── EXCERPTED TEXT ──

The currencies, with Bitcoin being the best known, were created for peer-to-peer e-commerce, and designed to reduce the expensive currency conversions that are required for cross-border transactions. With such savings to be made, it is no surprise that they have attracted the attention of corporate treasurers, and not only those involved in the e-commerce sector.

 

Treasurers are interested in three areas of potential improvement. Settlement, taking the friction out of the links in the supply chain and tokenisation. But they should be wary of the currencies in case one day they find themselves managing the risks associated with them.

 

Powers

 

The good news is that governments around the world are taking a closer interest in virtual currencies and discussing new regulatory powers to deal with them. Unfortunately, the driving force for much of this interest is the criminal use of the currencies, which is hardly likely to enhance their attraction to the average corporate treasurer.

 

Australia has plans to revise its anti-money laundering legislation and to regulate digital currencies including bitcoin in the wake of a financial scandal involving its largest bank, Commonwealth Bank of Australia. Reforms would bring any digital currency exchanges within Austrac’s remit.

 

Nonetheless, any regulation is bound to alleviate some of the risks, but not all of those that concern treasurers. Price volatility is a major concern, as was evidenced by the dramatic fall in the value of Bitcoin at the turn of the year. This was partly caused by the fact that the market for Bitcoin is smaller than normal FX markets and so swings can be much more dramatic.

 

Although this is a major headache for treasurers, there are tools in the pipeline to smooth their path and allow them to treat it like other fiat currencies, the nascent Bitcoin derivatives markets being one of them. Even so, the ability to hedge will not in isolation persuade companies that the level of risk and the cost of hedging it is acceptable.

───
── SUPPLIED MATERIAL ──

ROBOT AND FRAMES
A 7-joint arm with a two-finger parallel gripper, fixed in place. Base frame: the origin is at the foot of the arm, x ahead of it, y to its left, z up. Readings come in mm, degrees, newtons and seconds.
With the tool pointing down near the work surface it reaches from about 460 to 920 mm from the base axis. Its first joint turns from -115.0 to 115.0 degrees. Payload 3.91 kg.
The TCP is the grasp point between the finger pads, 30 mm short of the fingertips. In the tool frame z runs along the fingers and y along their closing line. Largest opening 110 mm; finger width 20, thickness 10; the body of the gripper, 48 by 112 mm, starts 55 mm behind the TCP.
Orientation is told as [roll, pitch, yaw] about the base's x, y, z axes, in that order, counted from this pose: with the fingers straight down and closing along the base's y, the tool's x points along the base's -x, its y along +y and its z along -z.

───

TASK INSTRUCTIONS> Please continue the excerpted text.

REPLY>
 

Volatility

 

One other issue associated with this problem is the shortage of reliable exchanges.

 

Bitcoin took a huge step towards respectability at the end of last year when it began trading on the Chicago CME, the largest futures market in the world. This followed on from trading on the Cboe options exchange also based in Chicago. The entry of the CME should improve liquidity in the currency, making it easier to trade. However, recent events have shown it has done little to reduce the volatility in the currency’s value.

 

Things may improve now that BitFlyer, currently the largest bitcoin exchange in the world, has been given approval to operate in the European Union, following its regulatory approval in Japan and the USA. The platform traded almost US$250bn during 2017. As the only exchange licensed in Europe, BitFLyer can give traders and investors access to the world’s largest bitcoin market: Japan.

 

Still, concerns over Bitcoin’s liquidity mean that corporate FX managers are reluctant to see it as an alternative to fiat currencies, and the low number of bitcoins in existence makes it difficult to trade. In addition, the lack of a robust market infrastructure means that trading is likely to be of smaller quantities than corporates prefer for daily trades, potentially incurring large bid/spread asks, meaning greater costs and increased price exposure.

 

The collapse of Mt Gox, a substantial exchange in Tokyo, highlighted the settlement issues associated with Bitcoin, particularly the fact that it is not backed by a central bank, as national currencies are.

 

While regulators issue warnings, matters will not improve unless they act to bring the currencies within the regulatory umbrella. Once that takes place, many treasury experts believe that there is a strong possibility of using cryptos as transaction currencies. Once it gains traction within the system, the blockchain technology could smooth FX and dramatically reduce costs.

 

Bitcoin acceptance is thus steadily growing among corporate treasurers and their boards. The strategy for most treasurers should be to investigate how they might manage the currency in the future as they wait for the regulatory authorities to act.

 

This may include plans to minimise holdings in Bitcoin to reduce liquidity risk, backing up and encrypting any online wallet, and using counterparties to exchange Bitcoin into hard currencies. Treasurers will also need to ensure robust internal procedures to track crypto currency transfers.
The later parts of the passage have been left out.